Kendo

Titel: Kendo
Ondertitel: techniek, tactiek en didaktiek

Auteurs: Louis Vitalis, Henk Oosterling
Illustraties: Rik Meinenma, Ralph Oquendo
Rotterdam 1985

Hoofdstuk 11
Bladzijde 162 t/m 173

Gemaakt door D.A. Smits


Dit hoofdstuk is in twee delen verdeeld: het eerste is geschreven voor de student, het tweede voor de leraar. Met name in het tweede didaktisch gedeelte wordt er op details ingegaan. Vandaar dat het instruktieve deel voor de student summier opgezet is. Echter o.i. is het voldoende voor een primair inzicht in de kata. Ook het illustratieve deel is met opzet beperkt gehouden. Een gedetailleerde illustratie van alle kata zou te ver voeren. Er zijn bovendien rijk geïllustreerde kataboeken in de handel, waarin beter dan dat hier mogelijk is de kata zijn gevisualiseerd. Zie voor de boeken de literatuurlijst achterin.

A. UITVOERING

Bij de uitvoering van de kata zijn vier elementen van belang. In alle kata komen deze elementen weer naar voren. Vandaar dat we ze voor de behandeling van de kata eerst afzonderlijk willen bespreken.
1. ichigan- het belangrijkst is het kijken (gan) of de metsuke. De blik dient zó ruim te zijn dat deze niet op één speciale plek is gericht.
2. nisoku- de voet (soku) bewegingen of de ashisabaki heeft de volgende kenmerken: uchidachi begint altijd, bij het naar voren gaan met de voorste, bij het naar achteren gaan met de achterste voet. De afstand bij het naar elkaar toe lopen wordt met 3 grote stappen overbrugd, bij het van elkaar aflopen door 5 kleine passen. In principe wordt alijd ayumi ashi toegepast.
3. santan- de kracht wordt in de onderbuik tanden gecentreerd.
4. shiriki- ontspanning is een eerste vereiste. Vandaar dat kracht (riki) pas op de laatste plaats komt.

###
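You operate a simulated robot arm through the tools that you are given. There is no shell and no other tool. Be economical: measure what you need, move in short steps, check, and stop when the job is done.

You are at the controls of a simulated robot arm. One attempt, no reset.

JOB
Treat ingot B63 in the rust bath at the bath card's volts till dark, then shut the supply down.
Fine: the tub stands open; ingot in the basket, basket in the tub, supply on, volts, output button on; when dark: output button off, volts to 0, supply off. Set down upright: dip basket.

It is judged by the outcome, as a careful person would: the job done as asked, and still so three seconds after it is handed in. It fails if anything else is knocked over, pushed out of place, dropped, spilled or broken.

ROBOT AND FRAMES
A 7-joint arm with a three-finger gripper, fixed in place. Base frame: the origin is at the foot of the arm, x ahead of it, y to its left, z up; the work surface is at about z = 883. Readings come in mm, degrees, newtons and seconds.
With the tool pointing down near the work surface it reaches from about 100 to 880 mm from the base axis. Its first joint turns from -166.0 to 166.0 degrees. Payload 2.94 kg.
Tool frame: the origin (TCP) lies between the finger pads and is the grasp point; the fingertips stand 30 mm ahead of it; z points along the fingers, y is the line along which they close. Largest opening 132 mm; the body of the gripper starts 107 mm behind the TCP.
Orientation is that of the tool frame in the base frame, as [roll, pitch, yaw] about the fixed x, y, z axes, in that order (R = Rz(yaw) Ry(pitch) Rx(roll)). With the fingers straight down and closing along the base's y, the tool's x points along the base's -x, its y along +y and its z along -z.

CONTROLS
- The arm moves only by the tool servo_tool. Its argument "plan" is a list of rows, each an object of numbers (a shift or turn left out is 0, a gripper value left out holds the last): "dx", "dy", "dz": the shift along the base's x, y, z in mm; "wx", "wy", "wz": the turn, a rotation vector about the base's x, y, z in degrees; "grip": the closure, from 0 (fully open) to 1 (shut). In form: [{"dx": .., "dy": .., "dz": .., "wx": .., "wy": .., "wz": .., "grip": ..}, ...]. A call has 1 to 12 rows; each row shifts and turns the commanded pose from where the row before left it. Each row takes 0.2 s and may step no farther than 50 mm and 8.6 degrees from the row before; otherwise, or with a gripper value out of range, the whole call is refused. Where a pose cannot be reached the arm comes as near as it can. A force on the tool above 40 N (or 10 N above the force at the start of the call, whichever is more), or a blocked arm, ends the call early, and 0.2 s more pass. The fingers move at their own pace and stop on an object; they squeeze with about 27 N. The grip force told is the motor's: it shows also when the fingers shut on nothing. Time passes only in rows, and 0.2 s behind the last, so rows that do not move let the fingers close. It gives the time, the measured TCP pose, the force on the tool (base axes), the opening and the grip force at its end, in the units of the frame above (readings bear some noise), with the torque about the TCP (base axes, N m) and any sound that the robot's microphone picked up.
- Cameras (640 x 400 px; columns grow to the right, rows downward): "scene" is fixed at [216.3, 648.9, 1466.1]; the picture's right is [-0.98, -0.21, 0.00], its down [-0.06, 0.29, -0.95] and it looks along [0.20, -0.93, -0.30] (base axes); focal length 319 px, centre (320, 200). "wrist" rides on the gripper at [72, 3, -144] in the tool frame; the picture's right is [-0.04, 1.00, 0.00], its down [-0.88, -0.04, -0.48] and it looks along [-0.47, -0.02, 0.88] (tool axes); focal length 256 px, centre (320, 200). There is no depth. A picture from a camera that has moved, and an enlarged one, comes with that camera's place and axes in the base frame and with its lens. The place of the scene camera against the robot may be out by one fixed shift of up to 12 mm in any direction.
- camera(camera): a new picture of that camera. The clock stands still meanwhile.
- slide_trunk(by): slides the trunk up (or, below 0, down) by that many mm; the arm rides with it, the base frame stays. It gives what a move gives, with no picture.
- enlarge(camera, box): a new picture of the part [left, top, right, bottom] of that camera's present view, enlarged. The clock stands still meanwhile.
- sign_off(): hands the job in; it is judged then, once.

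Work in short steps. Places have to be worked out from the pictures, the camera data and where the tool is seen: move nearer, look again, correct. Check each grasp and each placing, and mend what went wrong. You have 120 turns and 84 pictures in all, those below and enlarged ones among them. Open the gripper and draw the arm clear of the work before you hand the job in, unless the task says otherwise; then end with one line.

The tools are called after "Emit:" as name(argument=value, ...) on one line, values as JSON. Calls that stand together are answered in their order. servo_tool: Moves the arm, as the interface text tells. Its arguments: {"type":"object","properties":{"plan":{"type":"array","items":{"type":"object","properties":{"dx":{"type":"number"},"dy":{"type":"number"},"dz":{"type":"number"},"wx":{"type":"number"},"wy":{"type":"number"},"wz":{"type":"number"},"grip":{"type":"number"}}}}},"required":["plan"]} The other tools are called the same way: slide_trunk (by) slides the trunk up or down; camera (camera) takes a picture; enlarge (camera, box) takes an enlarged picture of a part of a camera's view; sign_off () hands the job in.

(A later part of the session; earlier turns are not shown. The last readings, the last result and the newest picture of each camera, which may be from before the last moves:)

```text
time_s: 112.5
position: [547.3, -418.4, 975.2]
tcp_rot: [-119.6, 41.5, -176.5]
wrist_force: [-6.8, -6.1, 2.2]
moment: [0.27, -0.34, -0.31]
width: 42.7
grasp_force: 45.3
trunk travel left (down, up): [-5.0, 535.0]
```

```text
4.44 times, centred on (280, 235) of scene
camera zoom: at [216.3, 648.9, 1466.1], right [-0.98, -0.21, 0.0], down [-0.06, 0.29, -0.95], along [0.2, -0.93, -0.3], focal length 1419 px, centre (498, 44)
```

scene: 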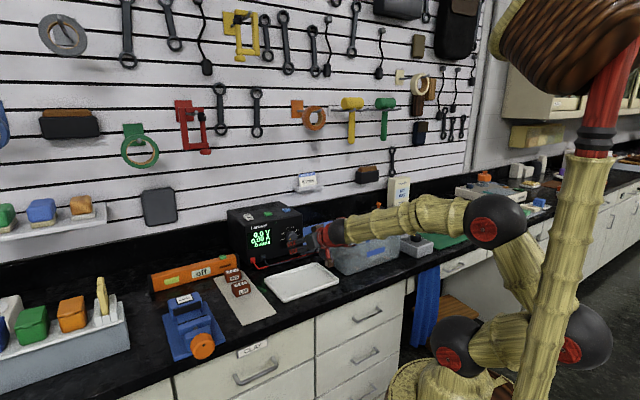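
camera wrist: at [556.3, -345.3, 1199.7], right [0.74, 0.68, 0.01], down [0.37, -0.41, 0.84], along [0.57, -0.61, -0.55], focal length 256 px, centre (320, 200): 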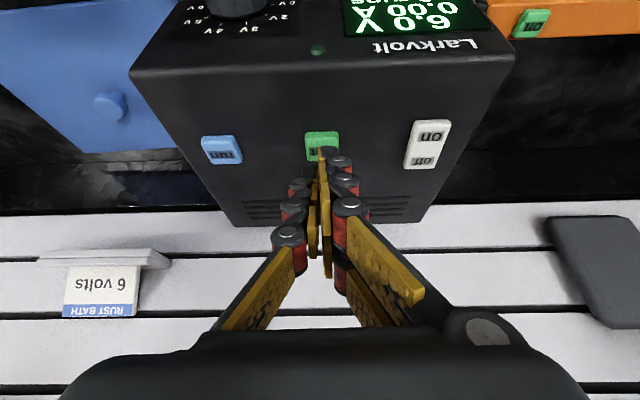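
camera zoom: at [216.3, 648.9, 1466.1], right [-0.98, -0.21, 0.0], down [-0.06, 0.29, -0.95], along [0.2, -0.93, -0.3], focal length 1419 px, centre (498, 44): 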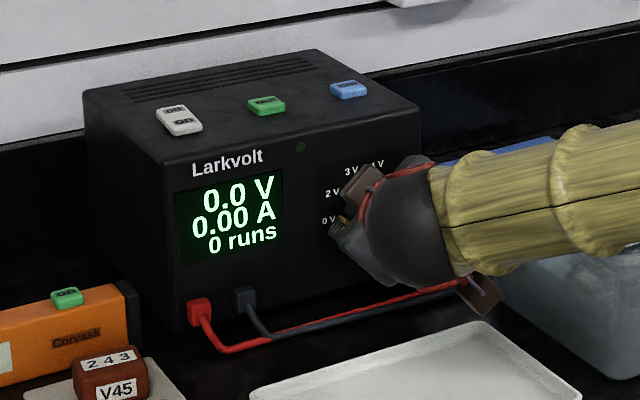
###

nihon kendo kata tachi no kata

REI

U&S: kniel voor elkaar in seizapositie en groet elkaar. Uw zwaarden liggen aan uw rechterzijde, scherpe zijde naar binnen, tsuba terhoogte van de knie. Het korte zwaard (wakazashi) het dichtst bij de knie. Het lange zwaard (katana) buiten.
U&S: sta op, stel u 9 passen van elkaar op, zwaard op dijhoogte (teito) in de rechterhand, groet eerst het altaar of de kamiza, daarna elkaar.
U&S: breng nu het zwaard voor u, wissel van hand en neem tai to positie met de linkerhand aan.
Loop 3 passen naar het midden, trek het zwaard in sunkyopositie, sta op in chudan no kamae en neem vervolgens gedan no kamae aan waarbij de kensen ter hoogte van de knie van uw partner enigszins naar buiten wordt gedraaid. Neem bu beiden 5 kleine pasjes achterwaarts, te beginnen met de achterste voet, met ayuni ashi. Neem daarna chudan no kamae aan.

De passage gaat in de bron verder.